Retraining Working Memory to Reduce PTSD Symptoms

Using working memory allows for the daily function of learning, reasoning, and comprehension, but its role in managing anxiety can pose difficulties in patients with PTSD.


Working memory (WM)—the function that allows us to temporarily store information and use it for cognitive tasks like learning, reasoning, and comprehension—is thought to play an important role in managing anxiety and intrusive symptoms of posttraumatic stress disorder (PTSD). Researchers have found inefficient filtering of threatening material from WM and increased storage of task-irrelevant threat distractors are associated with elevated anxiety. Thus, veterans with high levels of anxiety may disproportionately allocate cognitive resources toward threatening stimuli, and have trouble keeping threatening thoughts from entering WM and staying there.
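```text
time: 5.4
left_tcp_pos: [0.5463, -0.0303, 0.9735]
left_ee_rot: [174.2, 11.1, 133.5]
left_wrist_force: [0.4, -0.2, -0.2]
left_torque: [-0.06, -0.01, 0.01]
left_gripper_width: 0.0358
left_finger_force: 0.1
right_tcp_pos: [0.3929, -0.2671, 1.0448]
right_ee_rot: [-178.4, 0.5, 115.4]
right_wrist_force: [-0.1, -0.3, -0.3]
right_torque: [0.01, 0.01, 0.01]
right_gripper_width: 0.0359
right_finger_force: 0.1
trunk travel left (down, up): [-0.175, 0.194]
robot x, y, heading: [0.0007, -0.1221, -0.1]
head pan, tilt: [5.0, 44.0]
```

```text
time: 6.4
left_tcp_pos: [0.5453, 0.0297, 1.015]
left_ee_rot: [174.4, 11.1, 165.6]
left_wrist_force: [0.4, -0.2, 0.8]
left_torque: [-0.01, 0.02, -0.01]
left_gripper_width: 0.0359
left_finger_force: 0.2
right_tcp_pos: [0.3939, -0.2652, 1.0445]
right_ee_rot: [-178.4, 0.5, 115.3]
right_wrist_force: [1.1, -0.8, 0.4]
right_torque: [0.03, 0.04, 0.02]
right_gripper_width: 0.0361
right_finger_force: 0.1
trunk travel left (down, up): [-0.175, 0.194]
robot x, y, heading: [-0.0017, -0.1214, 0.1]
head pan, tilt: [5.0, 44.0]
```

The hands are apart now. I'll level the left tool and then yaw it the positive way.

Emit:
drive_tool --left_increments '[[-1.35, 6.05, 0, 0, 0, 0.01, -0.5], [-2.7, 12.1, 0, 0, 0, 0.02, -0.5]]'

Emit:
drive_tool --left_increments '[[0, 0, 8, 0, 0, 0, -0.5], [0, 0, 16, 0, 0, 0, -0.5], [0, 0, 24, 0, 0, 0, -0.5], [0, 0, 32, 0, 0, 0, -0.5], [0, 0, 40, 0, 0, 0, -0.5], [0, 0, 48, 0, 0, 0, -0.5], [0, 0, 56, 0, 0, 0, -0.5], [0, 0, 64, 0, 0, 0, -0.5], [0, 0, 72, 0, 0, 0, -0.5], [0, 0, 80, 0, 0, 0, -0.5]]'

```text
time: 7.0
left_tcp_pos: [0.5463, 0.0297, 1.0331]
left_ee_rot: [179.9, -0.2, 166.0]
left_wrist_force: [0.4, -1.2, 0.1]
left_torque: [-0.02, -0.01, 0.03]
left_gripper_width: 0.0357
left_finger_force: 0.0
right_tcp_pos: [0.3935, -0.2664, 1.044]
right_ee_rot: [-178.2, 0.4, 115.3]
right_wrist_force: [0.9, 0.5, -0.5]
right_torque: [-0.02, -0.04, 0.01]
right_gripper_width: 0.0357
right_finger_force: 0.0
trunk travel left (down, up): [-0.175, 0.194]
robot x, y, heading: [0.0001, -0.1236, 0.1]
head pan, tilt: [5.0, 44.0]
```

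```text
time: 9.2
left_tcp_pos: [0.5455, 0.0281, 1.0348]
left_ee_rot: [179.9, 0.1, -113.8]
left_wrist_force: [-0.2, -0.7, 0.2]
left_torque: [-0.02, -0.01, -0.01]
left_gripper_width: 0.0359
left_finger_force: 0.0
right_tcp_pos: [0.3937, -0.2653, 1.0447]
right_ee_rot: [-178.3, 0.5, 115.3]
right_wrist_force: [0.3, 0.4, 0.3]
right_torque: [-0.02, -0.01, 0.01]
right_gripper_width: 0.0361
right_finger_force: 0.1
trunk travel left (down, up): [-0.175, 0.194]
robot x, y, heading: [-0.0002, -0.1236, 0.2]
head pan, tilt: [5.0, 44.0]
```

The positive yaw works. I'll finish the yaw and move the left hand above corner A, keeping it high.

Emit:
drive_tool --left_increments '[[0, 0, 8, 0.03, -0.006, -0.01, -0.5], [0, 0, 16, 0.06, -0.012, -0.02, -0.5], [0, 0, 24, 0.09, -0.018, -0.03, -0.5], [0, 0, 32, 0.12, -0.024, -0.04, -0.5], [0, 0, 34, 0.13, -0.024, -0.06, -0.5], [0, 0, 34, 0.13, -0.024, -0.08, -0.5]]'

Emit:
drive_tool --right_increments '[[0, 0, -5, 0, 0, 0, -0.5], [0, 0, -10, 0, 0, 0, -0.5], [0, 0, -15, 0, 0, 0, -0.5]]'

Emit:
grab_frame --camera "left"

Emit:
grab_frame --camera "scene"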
People with PTSD also have been shown to have problems using WM in emotional contexts, making it hard for them to deal with stressful situations in work and personal life. Some research has suggested that WM training that incorporates affective stimuli may increase the ability to use WM in emotional contexts. In a pilot study, researchers from Medical College of Wisconsin and University of Wisconsin-Milwaukee expanded on that possibility by testing 2 kinds of WM training in 21 veterans with elevated PTSD symptoms.


Participants completed a pretest, 15 sessions of at-home computerized training, a posttest, and a 1-month follow-up session. The computerized tests included tasks to measure WM capacity, such as solving math questions while trying to remember a set of unrelated numbers. The participants were then assigned to active emotional WM training ( n-back) or control emotional WM training (1-back). The n-back training involved constant updating of information stored in WM and shifting between visual and auditory stimuli using 8 different faces and 8 different negative words. The training sessions started at the 1-back level and increased in difficulty level by level with performance with > 95% accuracy, or were scaled back with performance with < 75% accuracy. The control training was the same but consisted only of 1 level.

Overall, the researchers say, contrary to their hypothesis, they did not find a significant difference in results from the 2 groups. But they did find that both trainings had an overall “significant and sizable” impact on PTSD symptoms in both groups: 73% of the n-back group and 60% of the 1-back group had a reduction of ≥ 10 points on the PTSD Checklist total scores, which the researchers say is considered a clinically meaningful change. Moreover, both groups showed a clinically meaningful reduction in symptoms at follow-up: 55% and 40%, respectively.

It was interesting, the researchers say, that both groups showed improvement, especially with the 1-back intervention, which they had used as a “minimally effective” control condition. They also note that, anecdotally, the participants found both interventions “quite challenging.” It may be that in this population even the 1-back intervention is enough to detectably reduce symptoms, the researchers say. They were also encouraged to see that the n-back condition (marginally) outperformed the 1-back condition in improving reexperiencing symptoms, theoretically the most relevant training target of WM-focused intervention. The researchers believe that their study yields useful pilot data, suggesting that n-back training can have a clinical impact primarily by reducing reexperiencing symptoms, which are highly likely to indicate the presence of impaired WM functioning.